═══ EXTRACT TO READ

Foto: Tania Rego/Agência Brasil

Em meio à pandemia provocada pela Covid-19 e com o sistema de saúde em colapso, a Justiça tem atuado para evitar o despejo coletivo de pessoas em situação de vulnerabilidade social e econômica. Aprovada pelo Plenário do Conselho Nacional de Justiça (CNJ) em fevereiro deste ano, a Recomendação 90/2021 passou a orientar que juízes e juízas tenham cautela especial na solução de conflitos que tratem de desocupação coletiva de imóveis urbanos e rurais durante a crise sanitária provocada pelo novo coronavírus.

Em poucas semanas de vigência, a medida mostra efeitos práticos. Em Santa Catarina, várias famílias que seriam removidas de suas residências na Praia de Naufragados, nas proximidades da capital, estão tentando evitar o desalojamento a partir da Recomendação 90/2021. A petição apresentada pela Defensoria Pública do estado está em análise na 3ª Vara da Fazenda Pública de Florianópolis.

O processo é assinado pela defensora Ana Paula Fischer, coordenadora do recém-criado Núcleo de Habitação, Urbanismo e Direito Agrário da Defensoria Pública de Santa Catarina. “A preocupação do CNJ veio realmente em um momento importante para sensibilizar o Judiciário. Mesmo com toda essa grande crise, a gente viu que as ordens de desocupação não pararam.”

A permanência dos despejos em meio à calamidade sanitária é, conforme Ana Paula Fischer, um fator a mais de propagação do novo coronavírus e de agravamento do colapso no sistema de saúde. “Essa recomendação é imprescindível para que essa questão seja analisada com bastante atenção pelo Judiciário para impedir esse tipo de ordem em momento tão delicado, colocando diversas famílias em situação de uma vulnerabilidade ainda maior. E acho mais importante o fato de o CNJ ter tido a sensibilidade de salientar a importância de que o Judiciário olhe com cautela especial para as pessoas em vulnerabilidade social e econômica.”

Direitos humanos

A proposta de maior cautela na análise de processos envolvendo despejos foi apresentada ao Observatório dos Direitos Humanos do CNJ em dezembro pelo presidente da Confederação Nacional dos Bispos Brasileiros (CNBB), dom Walmor Oliveira de Azevedo. Criado em setembro de 2020, o Observatório é um órgão consultivo que fornece ao Conselho subsídios para a adoção de iniciativas direcionadas aos direitos humanos fundamentais no âmbito dos serviços judiciais.

══════

> WHAT TO DO:
**a.** Give the stretch of the extract to read that starts with "Em meio à pandemia" and ends with "pelo novo coronavírus.", unchanged.
**b.** Produce the text that comes next in the extract to read.

═══ DATA SECTION

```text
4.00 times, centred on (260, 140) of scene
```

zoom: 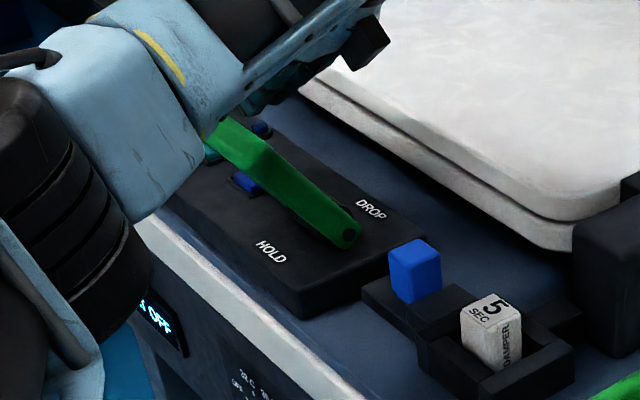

══════

> RESULTS FOR THE EXERCISE:
**a.**
Em meio à pandemia provocada pela Covid-19 e com o sistema de saúde em colapso, a Justiça tem atuado para evitar o despejo coletivo de pessoas em situação de vulnerabilidade social e econômica. Aprovada pelo Plenário do Conselho Nacional de Justiça (CNJ) em fevereiro deste ano, a Recomendação 90/2021 passou a orientar que juízes e juízas tenham cautela especial na solução de conflitos que tratem de desocupação coletiva de imóveis urbanos e rurais durante a crise sanitária provocada pelo novo coronavírus.

**b.**
Dom Walmor informa que, na época em que fez a sugestão ao CNJ, já havia ocorrido 79 despejos coletivos no país, com mais de nove mil famílias colocadas em situação de falta de abrigo. “Esperamos que essa iniciativa ajude a proteger a vida dos mais vulneráveis nesse difícil momento que estamos vivendo. Temos informações que hoje em torno de 64 mil famílias estão ameaçadas de despejo no Brasil.”

A Recomendação 90 indica que, enquanto permanecer a pandemia, o Judiciário avalie com cuidado os pedidos de desocupações coletivas de imóveis rurais e urbanos, “sobretudo nas hipóteses que envolverem pessoas em estado de vulnerabilidade social e econômica”. A norma sugere a magistrados e magistradas que, nesses casos, deve ser considerado o grau de acesso da população afetada às vacinas ou a tratamentos disponíveis para o enfrentamento da Covid-19.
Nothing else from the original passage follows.